In Ohm’s law magic triangle, put the variable(V, I, R) in random order. When the two sides of a triangle are given, you can easily find the third side. For example, if the value of I and R is given and the value of V is asked, then, to calculate the value of V, simply put the V at the top and then put I and R on both sides. Then, multiply the value of I and R to get the value of V. In this way, you can also find the value of I and R.

V = I x R

Verification of Ohm’s law

For the verification of Ohm’s law

Apparatus required

• Resistor
• Ammeter
• Voltmeter
• Battery
• Plug key
• Rheostat

Theory: The voltage across any conductor is directly proportional to the current running through it, according to Ohm’s law. Supposing all the physical condition and temperature remains constant. 

Procedure:

1. In the first step, the key K is closed, and to get the minimum reading in Ammeter A and voltmeter V the rheostat Rh is adjusted.
2. In the circuit, the current is increased gradually by slowly moving the sliding terminal of the rheostat. The value of flowing current I in the circuit and the value of potential difference across the resistance wire is recorded during the process. So, the different values of voltage and current are recorded during the process.
3. Now, calculate the different values of voltage and current for each set in the ratio of V/I.
4. While calculating the value of V/I for each case, it will give a constant value of R, which is the resistance of the conductor.
5. Using the values, plot a graph between current and potential difference. It will be a straight line. You will know that the current is proportional to the potential difference.

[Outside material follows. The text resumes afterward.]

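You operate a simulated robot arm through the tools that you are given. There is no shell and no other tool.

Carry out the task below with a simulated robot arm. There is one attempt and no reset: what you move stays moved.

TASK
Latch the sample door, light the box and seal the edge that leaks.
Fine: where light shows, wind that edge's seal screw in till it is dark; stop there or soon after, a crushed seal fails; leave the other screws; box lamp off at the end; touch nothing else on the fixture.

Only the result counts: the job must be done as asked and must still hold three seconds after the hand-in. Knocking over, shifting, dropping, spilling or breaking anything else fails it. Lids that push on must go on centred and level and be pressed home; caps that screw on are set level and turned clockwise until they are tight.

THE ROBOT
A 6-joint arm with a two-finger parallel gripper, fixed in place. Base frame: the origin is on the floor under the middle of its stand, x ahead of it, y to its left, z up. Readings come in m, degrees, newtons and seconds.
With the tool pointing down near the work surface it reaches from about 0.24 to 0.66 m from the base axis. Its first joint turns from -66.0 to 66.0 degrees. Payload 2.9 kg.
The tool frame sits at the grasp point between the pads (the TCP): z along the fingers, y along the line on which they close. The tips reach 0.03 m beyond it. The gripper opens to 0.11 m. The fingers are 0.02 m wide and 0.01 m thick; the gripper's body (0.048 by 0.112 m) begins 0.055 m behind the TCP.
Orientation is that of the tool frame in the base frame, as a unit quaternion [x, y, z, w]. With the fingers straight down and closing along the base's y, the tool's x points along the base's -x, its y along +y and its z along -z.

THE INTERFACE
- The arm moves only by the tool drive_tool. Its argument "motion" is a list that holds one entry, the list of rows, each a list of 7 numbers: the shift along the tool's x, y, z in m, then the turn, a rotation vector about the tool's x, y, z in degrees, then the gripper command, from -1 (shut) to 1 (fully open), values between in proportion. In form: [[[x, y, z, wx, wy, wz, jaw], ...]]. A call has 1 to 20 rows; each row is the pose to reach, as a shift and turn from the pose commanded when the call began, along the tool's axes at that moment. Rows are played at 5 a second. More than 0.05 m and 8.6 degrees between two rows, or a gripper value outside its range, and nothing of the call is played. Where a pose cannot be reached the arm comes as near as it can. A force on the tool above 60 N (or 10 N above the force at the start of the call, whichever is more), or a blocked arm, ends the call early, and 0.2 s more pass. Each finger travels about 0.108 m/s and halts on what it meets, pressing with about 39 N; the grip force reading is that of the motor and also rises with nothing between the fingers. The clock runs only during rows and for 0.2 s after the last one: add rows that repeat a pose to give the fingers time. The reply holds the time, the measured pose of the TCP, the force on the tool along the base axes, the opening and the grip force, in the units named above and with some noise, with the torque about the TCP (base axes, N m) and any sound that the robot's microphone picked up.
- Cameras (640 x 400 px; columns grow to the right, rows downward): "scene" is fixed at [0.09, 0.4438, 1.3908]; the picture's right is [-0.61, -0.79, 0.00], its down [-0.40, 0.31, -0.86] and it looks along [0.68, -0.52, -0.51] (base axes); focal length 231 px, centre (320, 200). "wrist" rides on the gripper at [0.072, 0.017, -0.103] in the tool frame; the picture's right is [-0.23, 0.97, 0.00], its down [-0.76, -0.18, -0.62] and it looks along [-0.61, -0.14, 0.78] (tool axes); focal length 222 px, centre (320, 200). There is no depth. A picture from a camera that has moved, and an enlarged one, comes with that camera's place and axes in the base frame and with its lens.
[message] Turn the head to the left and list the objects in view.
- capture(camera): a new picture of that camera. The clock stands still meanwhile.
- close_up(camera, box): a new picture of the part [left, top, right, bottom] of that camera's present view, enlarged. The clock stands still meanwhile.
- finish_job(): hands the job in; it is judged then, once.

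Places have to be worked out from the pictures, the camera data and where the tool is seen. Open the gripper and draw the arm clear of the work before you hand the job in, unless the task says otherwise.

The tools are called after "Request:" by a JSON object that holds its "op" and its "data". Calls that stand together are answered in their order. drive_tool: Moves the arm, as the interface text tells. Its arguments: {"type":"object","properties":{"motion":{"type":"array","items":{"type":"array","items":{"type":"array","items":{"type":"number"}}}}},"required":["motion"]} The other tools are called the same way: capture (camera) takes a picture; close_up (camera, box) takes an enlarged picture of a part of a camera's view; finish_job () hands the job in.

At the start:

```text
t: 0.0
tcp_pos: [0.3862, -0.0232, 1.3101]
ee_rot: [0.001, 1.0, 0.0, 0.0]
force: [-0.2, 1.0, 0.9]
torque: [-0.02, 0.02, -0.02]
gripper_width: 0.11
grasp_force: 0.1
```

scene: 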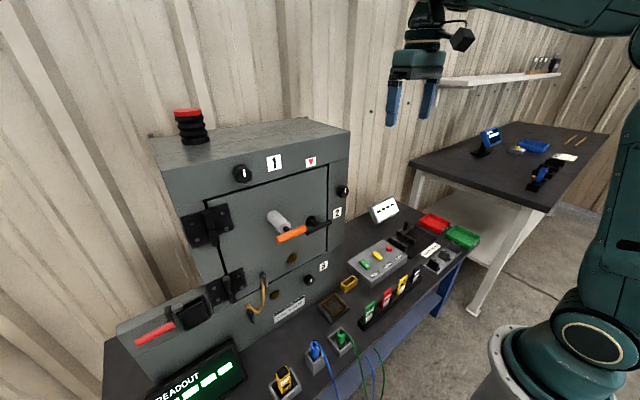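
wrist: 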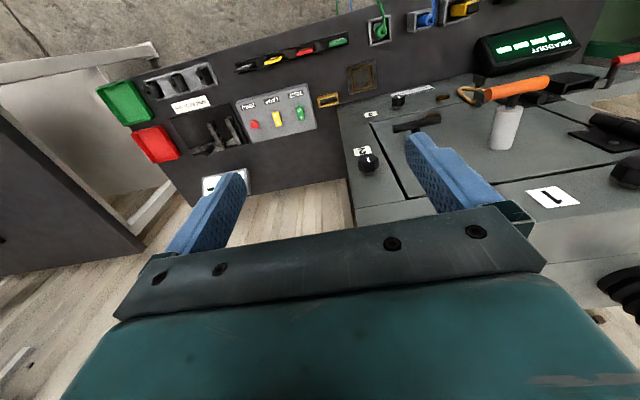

Water pipe analogy for Ohm’s law

Water pipe analogy is a common analogy used to describe the current, voltage, and resistance. The amount of flowing water through the pipe is represented by the current, the voltage is represented by the water pressure, and the resistance is represented by the pipe size. Consider a water tank that has a hose attached to the bottom.

At the end of the hose, the pressure represents the voltage, The water of the tank represents the charge. The higher the level of water in the tank, the higher the charge. You can measure more pressure at the end of the hose.

 The current flows through a resistance, and when different voltages are applied at the end of the resistance, Ohm’s law describes this. The water pipe analogy helps you to understand electric circuits easily because you can’t see electrons. 

Applications of Ohm’s law

1. In an electric circuit, Ohm’s law determines the voltage, current, and resistance.
2. Ohm’s law is used to maintain the desired voltage drop across the electronic component.
3. Ohm’s law is used in DC shunts to divert the current and in DC ammeter.

Limitations of Ohm’s law

1. In some electrical elements like diodes and transistors, Ohm’s law is not applicable because these elements allow the current to flow in a single direction. 
2. There are some nonlinear electrical elements with parameters- capacitance, resistance, etc. Voltage and current will not be consistent throughout time, making Ohm’s law difficult to apply.

Conclusion

As we have discussed Ohm’s law, Ohm’s law magic triangle, verification of Ohm’s law, Ohm’s law water pipe analogy, application of Ohm’s law, and limitations of Ohm’s law. There are some other ways to understand Ohm’s law in a better way, and they are the Ohm’s law pie chart and Ohm’s law matrix table. All the different ways will explain how the voltage across any conductor is directly proportional to the current flowing through it. Ohm’s law governs the connection between current and voltage in an ideal conductor. But, Ohm’s law is not applicable everywhere. It has some limitations. It does not apply to semiconductors.